Start of DATA LISTING

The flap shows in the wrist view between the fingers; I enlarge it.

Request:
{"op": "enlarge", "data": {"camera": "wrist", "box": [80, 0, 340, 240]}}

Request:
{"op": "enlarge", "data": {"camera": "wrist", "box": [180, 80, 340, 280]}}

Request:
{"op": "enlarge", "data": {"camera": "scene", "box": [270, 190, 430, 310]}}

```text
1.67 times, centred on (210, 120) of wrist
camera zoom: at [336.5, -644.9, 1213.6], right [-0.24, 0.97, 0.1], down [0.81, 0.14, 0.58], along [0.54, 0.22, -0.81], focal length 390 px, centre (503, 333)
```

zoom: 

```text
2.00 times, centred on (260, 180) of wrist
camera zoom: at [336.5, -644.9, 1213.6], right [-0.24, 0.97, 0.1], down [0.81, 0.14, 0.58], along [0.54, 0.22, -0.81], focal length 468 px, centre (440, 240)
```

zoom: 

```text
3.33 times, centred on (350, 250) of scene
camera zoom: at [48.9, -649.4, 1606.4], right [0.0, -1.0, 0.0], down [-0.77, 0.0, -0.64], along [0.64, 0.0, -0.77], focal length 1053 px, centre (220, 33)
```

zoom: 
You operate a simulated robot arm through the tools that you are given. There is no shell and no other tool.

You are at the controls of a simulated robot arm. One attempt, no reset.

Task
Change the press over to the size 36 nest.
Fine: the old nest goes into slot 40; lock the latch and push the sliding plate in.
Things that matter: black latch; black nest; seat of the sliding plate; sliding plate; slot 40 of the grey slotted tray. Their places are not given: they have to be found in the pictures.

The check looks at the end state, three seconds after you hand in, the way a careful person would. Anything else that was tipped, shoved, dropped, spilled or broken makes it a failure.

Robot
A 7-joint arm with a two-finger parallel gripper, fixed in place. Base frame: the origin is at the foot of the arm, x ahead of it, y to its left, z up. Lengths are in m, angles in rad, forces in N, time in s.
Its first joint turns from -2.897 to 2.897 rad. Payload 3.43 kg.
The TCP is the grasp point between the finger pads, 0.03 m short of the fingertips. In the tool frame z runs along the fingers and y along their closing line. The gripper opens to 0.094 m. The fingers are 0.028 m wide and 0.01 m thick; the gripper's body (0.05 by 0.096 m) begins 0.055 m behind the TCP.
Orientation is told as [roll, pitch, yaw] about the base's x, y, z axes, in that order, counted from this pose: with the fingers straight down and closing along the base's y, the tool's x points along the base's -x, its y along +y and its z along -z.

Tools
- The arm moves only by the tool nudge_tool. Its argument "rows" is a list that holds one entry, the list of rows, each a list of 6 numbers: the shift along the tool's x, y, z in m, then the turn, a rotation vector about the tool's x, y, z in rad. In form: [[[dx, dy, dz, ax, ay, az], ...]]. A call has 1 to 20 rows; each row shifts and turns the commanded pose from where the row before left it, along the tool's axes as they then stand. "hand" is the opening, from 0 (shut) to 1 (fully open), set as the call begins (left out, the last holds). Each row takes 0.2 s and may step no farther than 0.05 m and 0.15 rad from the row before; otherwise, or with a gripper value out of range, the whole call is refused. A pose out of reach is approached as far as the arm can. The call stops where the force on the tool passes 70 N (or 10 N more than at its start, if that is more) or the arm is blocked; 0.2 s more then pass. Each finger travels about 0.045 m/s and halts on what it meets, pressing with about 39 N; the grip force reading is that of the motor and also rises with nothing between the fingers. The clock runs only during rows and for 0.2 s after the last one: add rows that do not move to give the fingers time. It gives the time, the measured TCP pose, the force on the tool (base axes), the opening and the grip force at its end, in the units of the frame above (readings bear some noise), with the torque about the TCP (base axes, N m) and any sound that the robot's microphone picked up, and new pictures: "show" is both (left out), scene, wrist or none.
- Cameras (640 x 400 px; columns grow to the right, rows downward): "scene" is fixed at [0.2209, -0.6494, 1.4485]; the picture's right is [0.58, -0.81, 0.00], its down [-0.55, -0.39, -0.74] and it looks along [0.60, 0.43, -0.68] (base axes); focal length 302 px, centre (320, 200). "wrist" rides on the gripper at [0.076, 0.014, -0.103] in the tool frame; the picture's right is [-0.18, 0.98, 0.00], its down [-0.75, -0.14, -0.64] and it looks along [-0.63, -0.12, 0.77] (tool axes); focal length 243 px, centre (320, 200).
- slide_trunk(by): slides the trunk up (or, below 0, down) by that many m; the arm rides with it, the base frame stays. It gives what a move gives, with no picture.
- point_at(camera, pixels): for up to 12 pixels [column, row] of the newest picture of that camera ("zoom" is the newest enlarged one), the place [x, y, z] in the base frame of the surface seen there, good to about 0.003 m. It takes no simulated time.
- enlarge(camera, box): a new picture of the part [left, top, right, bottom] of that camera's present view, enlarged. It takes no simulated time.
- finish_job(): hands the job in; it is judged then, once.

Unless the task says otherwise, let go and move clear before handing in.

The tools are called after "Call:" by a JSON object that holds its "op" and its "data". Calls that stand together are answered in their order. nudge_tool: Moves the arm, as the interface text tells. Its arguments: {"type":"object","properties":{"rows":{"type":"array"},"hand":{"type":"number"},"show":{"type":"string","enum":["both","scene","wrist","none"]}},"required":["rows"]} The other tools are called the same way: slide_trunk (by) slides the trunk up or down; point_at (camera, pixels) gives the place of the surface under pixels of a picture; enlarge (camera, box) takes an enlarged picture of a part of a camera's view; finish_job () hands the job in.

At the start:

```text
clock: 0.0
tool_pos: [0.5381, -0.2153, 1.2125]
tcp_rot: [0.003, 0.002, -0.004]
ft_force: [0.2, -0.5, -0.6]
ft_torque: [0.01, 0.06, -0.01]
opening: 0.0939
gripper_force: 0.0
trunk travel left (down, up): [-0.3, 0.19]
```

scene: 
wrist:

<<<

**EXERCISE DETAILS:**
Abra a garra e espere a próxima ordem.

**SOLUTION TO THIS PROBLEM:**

End of DATA LISTING

**EXERCISE DETAILS:**
Please list every line of the records that contains "looks".

**SOLUTION TO THIS PROBLEM:**
The check looks at the end state, three seconds after you hand in, the way a careful person would. Anything else that was tipped, shoved, dropped, spilled or broken makes it a failure.
- Cameras (640 x 400 px; columns grow to the right, rows downward): "scene" is fixed at [0.2209, -0.6494, 1.4485]; the picture's right is [0.58, -0.81, 0.00], its down [-0.55, -0.39, -0.74] and it looks along [0.60, 0.43, -0.68] (base axes); focal length 302 px, centre (320, 200). "wrist" rides on the gripper at [0.076, 0.014, -0.103] in the tool frame; the picture's right is [-0.18, 0.98, 0.00], its down [-0.75, -0.14, -0.64] and it looks along [-0.63, -0.12, 0.77] (tool axes); focal length 243 px, centre (320, 200).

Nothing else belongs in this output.